start Recorded data

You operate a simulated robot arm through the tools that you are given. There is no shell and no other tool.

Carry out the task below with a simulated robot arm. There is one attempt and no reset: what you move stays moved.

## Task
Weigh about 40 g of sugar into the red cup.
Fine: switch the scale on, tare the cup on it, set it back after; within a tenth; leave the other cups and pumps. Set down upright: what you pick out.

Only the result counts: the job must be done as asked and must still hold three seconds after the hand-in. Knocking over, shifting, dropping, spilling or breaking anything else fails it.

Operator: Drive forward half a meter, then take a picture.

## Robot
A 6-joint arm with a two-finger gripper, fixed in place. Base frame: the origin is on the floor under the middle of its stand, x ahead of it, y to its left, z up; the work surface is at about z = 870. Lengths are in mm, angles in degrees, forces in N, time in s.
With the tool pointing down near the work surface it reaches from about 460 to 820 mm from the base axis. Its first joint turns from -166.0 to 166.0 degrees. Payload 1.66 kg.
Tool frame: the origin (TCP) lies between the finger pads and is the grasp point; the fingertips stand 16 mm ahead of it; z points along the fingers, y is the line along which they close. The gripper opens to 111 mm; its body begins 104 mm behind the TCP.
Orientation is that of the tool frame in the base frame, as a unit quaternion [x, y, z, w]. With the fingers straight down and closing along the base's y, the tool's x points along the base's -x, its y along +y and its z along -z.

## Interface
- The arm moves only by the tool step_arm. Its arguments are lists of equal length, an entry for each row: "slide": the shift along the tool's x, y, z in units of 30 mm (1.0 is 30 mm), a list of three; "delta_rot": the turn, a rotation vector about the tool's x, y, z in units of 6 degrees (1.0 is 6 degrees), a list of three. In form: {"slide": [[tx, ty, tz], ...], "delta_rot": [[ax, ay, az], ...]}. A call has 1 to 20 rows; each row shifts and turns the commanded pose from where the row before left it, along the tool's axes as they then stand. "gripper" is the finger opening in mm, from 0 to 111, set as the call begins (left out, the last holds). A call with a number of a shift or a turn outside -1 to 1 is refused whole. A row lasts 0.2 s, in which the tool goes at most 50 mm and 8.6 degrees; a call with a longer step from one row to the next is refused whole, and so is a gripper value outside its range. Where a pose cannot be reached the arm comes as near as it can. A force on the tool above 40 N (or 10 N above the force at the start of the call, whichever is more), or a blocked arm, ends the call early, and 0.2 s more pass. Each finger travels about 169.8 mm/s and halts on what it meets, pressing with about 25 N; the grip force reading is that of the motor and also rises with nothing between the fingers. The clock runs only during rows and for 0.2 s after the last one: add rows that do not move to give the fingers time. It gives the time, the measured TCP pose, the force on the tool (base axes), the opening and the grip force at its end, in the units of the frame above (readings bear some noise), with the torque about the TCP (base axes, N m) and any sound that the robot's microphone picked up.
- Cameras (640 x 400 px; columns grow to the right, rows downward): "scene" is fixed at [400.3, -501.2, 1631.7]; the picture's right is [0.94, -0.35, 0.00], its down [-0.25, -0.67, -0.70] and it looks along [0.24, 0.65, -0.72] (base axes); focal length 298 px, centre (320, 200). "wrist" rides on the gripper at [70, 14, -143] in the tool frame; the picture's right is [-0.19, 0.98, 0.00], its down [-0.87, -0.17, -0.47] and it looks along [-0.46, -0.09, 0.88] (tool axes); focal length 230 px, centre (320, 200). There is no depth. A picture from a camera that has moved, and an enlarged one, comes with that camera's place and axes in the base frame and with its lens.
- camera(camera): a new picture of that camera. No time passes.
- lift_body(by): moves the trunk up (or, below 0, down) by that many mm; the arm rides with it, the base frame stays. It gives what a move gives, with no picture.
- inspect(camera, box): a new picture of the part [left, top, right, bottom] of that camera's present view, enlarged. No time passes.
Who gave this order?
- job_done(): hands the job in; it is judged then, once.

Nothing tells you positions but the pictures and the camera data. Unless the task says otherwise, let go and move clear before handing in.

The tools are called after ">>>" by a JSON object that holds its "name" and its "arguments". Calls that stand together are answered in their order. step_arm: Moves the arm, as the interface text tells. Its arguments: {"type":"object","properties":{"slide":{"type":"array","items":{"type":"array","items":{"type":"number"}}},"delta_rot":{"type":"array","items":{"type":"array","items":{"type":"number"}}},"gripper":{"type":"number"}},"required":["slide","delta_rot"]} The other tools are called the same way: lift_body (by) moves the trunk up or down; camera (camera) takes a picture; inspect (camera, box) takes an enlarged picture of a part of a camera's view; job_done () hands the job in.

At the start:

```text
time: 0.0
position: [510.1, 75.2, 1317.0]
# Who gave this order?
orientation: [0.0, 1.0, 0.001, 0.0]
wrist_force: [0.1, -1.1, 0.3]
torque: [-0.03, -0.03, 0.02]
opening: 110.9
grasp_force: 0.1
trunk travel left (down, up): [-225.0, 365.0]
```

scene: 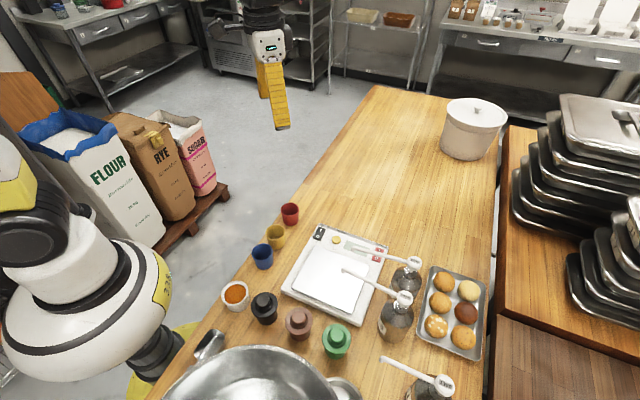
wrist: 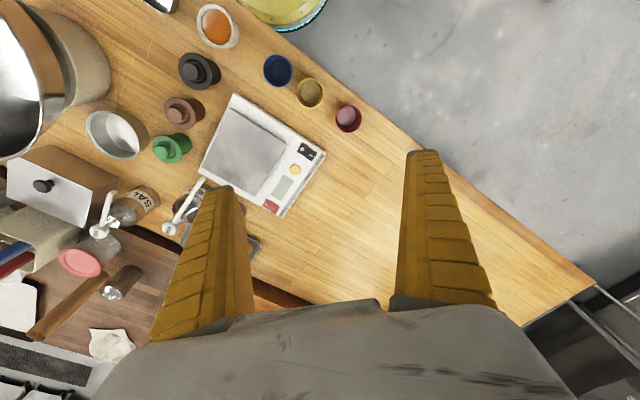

end Recorded data

Exercise description: Using the data above, repeat exactly the lines that begin at the line with "A 6-joint arm" and end at the line with "Tool frame: the", both ends included. Set them in a Markdown table: No. counts from 1, Line holds the line, and blank lines are dropped.

Exercise answer:
| No. | Line |
|---|---|
| 1 | A 6-joint arm with a two-finger gripper, fixed in place. Base frame: the origin is on the floor under the middle of its stand, x ahead of it, y to its left, z up; the work surface is at about z = 870. Lengths are in mm, angles in degrees, forces in N, time in s. |
| 2 | With the tool pointing down near the work surface it reaches from about 460 to 820 mm from the base axis. Its first joint turns from -166.0 to 166.0 degrees. Payload 1.66 kg. |
| 3 | Tool frame: the origin (TCP) lies between the finger pads and is the grasp point; the fingertips stand 16 mm ahead of it; z points along the fingers, y is the line along which they close. The gripper opens to 111 mm; its body begins 104 mm behind the TCP. |